- [Set exercise]: Type out every line below exactly as it reads.

--- begin ---

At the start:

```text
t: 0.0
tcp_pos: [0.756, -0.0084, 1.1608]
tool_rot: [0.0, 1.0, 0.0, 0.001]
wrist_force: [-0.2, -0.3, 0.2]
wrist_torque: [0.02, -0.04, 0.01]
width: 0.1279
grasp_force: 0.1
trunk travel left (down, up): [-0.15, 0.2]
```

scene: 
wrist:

--- end ---

- [Solution below]:
At the start:

```text
t: 0.0
tcp_pos: [0.756, -0.0084, 1.1608]
tool_rot: [0.0, 1.0, 0.0, 0.001]
wrist_force: [-0.2, -0.3, 0.2]
wrist_torque: [0.02, -0.04, 0.01]
width: 0.1279
grasp_force: 0.1
trunk travel left (down, up): [-0.15, 0.2]
```

scene: 
wrist:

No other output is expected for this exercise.